Nuestros banqueros y responsables económicos tampoco la han tenido. Fue muy interesante, en cuanto a representación teatral de una obra sin autor, la discreta subida al escenario de Rodrigo Rato y compañía para explicar cómo el sistema financiero español, el más sólido del mundo, en opinión no tan lejana, del presidente Zapatero, era, en realidad, un auténtico agujero negro. Durante todas las comparecencias actuó, como en los desenlaces de las tragedias de Eurípides, un deus ex machina. Todo había ocurrido de forma fatal, inevitable, consecuencia de los tremendos dictados de la realidad y sin que ninguno de los comparecientes tuviese responsabilidad alguna en lo acaecido. Eran, al parecer, héroes trágicos sometidos al vaivén del destino y a las caprichosas decisiones de los dioses. Aunque Rato y compañía no tienen, desde luego, aspecto de héroes se presentaron como tales ante el poco exigente patio de butacas. Lo suyo había sido pundonor y sacrificio y, a causa de las jugarretas del destino, merecían la comprensión e incluso la compasión de los ciudadanos, sin que se les tuviesen en cuenta indemnizaciones y réditos en consejos de administración. Como no eran responsables de la obra representada no se sentían obligados a la disculpa y a la autocrítica, y aún menos a la penalización.
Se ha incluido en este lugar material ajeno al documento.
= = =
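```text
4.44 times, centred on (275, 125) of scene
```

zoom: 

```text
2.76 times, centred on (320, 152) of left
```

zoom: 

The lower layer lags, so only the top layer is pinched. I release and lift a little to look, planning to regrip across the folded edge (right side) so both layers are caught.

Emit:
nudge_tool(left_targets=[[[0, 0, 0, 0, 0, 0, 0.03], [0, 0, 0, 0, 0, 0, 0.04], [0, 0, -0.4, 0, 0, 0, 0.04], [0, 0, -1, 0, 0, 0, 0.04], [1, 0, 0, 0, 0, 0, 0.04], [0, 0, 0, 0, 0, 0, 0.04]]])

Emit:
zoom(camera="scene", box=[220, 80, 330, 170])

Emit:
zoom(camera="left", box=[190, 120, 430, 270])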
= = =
Lo cierto es que, en consonancia con estos héroes, ningún ministro de Economía o consejero autonómico de finanzas ha tenido la menor responsabilidad en el argumento de la obra. Nadie dimitió cuando estaba en el cargo ni nadie se ha sentido empujado a dar explicaciones tras haberlo abandonado. ¿Por qué debían hacerlo, en efecto, si no habían participado en la escritura de la obra? Ellos eran solamente actores, no autores. Aún recuerdo la gran interpretación teatral de Pedro Solbes, en un debate electoral que contribuyó decisivamente al triunfo socialista en 2008. Solbes, en plena explosión de los peores presagios, negó la existencia de una crisis económica, anunció el regalo de 400 euros a los espectadores y ganó las elecciones. Unos meses después el desastre se hizo bien visible. Unos años después Solbes no se ha sentido, para nada, implicado en lo sucedido. Era un actor, no el responsable de la obra.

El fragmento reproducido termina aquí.